Despite three successful years in the St. Louis Cardinals’ farm system in which he averaged 17 home runs and 90 runs batted in, Moegle thought his opportunities to move up were limited, so he retired at age 26 to start coaching.

He spent his entire career, from 1960 through 1999, as the Monterey baseball coach, posting a record of 1,115-266 and winning state championships in 1972, 1974, 1981 and 1996. He was inducted into the Texas Sports Hall of Fame in 2013.

What sparked Gustafson’s interest in writing a book on Moegle was a conversation with Heisman Trophy winner John David Crow about Bear Bryant, Crow’s coach at Texas A&M. Gustafson thought Bryant and Moegle, highly successful coaches and stern disciplinarians, had traits in common.

And Gustafson had plenty of source material. He was a two-time all-city and all-district middle infielder on Monterey state-semifinal teams in 1984 and 1985 and, as a longtime Lubbock resident, he knew generations of other Plainsmen players.
Gustafson first thought of doing one chapter apiece with material from each of the contributors, but didn’t much like that idea. The format came to him as he transcribed hours of interviews.

“Those themes, those chapters, sort of revealed themselves to me as I went along,” he said. “Everybody’s stories fell into what I think are about nine chapters. I think they really fell into about nine categories.
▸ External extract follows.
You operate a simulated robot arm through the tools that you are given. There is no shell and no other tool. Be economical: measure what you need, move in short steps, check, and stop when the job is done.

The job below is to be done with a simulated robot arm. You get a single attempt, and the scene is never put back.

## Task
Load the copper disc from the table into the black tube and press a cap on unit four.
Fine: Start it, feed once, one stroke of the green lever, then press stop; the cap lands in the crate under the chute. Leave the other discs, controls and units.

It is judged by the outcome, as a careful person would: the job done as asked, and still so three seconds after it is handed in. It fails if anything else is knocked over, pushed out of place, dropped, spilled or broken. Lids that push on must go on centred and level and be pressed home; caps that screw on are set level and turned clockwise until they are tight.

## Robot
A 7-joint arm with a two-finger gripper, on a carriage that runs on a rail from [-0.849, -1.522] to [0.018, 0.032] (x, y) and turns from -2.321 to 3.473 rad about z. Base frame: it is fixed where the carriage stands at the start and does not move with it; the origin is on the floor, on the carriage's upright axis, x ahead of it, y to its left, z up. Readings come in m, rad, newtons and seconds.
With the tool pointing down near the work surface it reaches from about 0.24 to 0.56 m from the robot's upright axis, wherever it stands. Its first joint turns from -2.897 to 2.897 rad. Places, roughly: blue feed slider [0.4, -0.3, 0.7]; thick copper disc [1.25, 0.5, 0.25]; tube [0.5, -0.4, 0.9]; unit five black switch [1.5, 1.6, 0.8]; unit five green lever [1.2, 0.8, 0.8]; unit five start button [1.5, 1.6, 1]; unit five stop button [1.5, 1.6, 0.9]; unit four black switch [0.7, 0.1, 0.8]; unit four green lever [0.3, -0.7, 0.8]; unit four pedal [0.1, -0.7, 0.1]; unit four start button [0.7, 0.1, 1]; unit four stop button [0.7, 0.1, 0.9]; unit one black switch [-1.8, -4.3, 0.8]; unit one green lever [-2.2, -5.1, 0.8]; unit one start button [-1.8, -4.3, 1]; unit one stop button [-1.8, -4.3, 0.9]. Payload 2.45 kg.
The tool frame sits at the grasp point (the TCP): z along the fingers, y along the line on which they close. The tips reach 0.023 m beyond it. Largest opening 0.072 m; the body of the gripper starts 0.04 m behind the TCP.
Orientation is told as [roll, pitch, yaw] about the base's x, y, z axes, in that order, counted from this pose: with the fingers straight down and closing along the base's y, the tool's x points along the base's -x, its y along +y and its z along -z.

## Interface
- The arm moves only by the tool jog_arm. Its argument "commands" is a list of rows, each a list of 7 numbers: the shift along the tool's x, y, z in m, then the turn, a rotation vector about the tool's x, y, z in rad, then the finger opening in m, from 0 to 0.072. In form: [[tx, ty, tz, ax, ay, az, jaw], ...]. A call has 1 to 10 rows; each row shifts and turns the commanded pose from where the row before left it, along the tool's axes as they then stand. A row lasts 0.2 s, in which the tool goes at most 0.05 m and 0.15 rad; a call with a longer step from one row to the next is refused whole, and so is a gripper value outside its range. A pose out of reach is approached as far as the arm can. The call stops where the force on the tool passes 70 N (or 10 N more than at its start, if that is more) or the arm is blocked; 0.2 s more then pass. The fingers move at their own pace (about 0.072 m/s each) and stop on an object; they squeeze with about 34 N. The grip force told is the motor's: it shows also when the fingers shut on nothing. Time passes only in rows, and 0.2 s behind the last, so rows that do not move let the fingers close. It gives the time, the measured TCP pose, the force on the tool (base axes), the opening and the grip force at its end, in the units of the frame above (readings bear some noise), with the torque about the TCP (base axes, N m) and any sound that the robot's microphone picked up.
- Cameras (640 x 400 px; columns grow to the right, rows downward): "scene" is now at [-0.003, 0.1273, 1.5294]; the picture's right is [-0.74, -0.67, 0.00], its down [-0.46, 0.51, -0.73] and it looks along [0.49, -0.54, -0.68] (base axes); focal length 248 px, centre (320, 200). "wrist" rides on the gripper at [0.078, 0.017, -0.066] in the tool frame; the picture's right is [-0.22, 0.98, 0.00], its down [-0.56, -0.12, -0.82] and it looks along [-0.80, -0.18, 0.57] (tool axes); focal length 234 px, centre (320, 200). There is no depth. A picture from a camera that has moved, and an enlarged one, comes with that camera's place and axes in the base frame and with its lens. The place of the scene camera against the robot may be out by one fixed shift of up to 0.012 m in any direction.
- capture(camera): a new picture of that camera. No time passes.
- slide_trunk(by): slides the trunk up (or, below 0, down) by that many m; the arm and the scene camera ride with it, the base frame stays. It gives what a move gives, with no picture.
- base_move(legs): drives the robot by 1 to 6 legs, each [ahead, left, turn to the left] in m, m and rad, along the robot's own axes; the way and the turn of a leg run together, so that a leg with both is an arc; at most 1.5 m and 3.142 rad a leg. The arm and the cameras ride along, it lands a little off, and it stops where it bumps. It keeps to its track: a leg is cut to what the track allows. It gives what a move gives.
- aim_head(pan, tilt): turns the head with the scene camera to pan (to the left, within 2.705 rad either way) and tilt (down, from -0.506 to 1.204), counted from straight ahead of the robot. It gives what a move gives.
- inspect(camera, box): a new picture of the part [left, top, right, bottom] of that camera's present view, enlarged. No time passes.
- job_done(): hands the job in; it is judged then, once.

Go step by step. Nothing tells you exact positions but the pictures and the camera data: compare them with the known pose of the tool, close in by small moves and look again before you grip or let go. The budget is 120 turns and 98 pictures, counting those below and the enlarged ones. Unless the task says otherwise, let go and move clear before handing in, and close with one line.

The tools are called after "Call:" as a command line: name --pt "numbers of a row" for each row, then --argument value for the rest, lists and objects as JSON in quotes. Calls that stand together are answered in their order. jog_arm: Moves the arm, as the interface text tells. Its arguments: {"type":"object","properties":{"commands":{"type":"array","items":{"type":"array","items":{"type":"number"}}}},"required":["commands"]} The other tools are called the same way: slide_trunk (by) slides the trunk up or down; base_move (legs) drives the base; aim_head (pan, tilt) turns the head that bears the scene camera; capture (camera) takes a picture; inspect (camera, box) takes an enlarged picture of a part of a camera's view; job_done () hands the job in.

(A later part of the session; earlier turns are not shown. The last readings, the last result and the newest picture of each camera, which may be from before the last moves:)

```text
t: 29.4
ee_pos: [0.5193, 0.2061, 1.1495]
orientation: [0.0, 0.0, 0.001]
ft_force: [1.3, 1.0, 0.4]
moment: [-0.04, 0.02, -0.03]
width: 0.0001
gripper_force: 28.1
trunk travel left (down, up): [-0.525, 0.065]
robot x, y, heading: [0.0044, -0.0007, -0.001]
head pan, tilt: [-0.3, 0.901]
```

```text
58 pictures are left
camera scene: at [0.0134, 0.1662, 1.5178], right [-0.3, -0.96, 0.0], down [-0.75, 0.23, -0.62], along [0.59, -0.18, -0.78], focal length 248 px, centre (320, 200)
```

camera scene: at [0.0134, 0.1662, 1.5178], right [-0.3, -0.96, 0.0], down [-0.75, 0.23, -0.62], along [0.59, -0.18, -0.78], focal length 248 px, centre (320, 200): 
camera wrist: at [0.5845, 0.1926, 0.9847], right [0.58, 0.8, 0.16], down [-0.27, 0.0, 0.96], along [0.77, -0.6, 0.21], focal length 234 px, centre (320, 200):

“Once I had pieced the ideas together and then I tallied up the words, I realized I didn’t have one chapter that was 120 pages and then a bunch of other chapters that were like four pages long. I knew the book had some balance, and it was broken into pieces that were sort of topical.”

In addition to his own interviews, Gustafson drew on Moegle sit-downs with Lubbock ISD-TV and with the Southwest Collection/Special Collections Library at Texas Tech.

Some of the voices in the book come from men who went on from Monterey to have success in college and-or professional baseball, such as Ashby, who made it to Triple-A in the San Diego Padres’ organization, and Jimmy Shankle, who reached Double-A in the Boston Red Sox’s chain.

But being a star wasn’t a requirement.

“The 30 people that contributed to the book aren’t the 30 greatest players of all-time. It’s a mixed list,” Gustafson said. “The main thing I tried to do is get balance across the years.”

The title of the book is a reference to one of Moegle’s disciplinary methods. In practice, when the Plainsmen would have mental lapses or too many misplays in quick succession, Moegle would stop the drill and send his players running “to the road and back.” They’d all drop their gloves and take off.

“I knew a lot of us had done it,” Gustafson said. “When I started putting this book together, I realized that every group from Keller Smith and the guys that were with him to start in the early ’60s to the guys like Jeff Horn and Dusty Buck and the guys that were with him in the late ’90s on his last few teams, we all did it. We all did it to the road and back.
“Everyone ran until the pressure was there in practice to get us going.”

It must have worked, and it must have been timeless. Even near the end of his coaching career, Moegle led the Plainsmen to the state tournament three times in four years from 1994 to 1997.

In all, Moegle’s teams made 13 trips to state with the four titles and four runner-up finishes.

Asked how much of the material he knew beforehand and how much he learned in gathering stories for the book, Gustafson said it was about half and half.

He was amused by one of the tales he had never heard: During the Plainsmen’s state-title run in 1972, Moegle had found and pocketed old copper pennies a couple of times before victories early in the playoffs. Ritualistic as baseball men can be, Moegle then found himself anxiously searching for another good-luck charm as his team took warmed up on an adjacent field before the state-championship game.

“I didn’t even fungo, because I was looking for that penny,” Moegle says in the book. “I’m walking out by 2nd base on the skinned infield part and here’s an old dark penny laying out there to the right of the bag. Somebody put that penny there, or I was very lucky.

“I had found my penny and we went ahead and won the state championship.”

Gustafson self-published the book through IngramSpark with design assistance from Hartsfield Design in Lubbock.  It is available for $25 plus tax and shipping at moeglebook.com.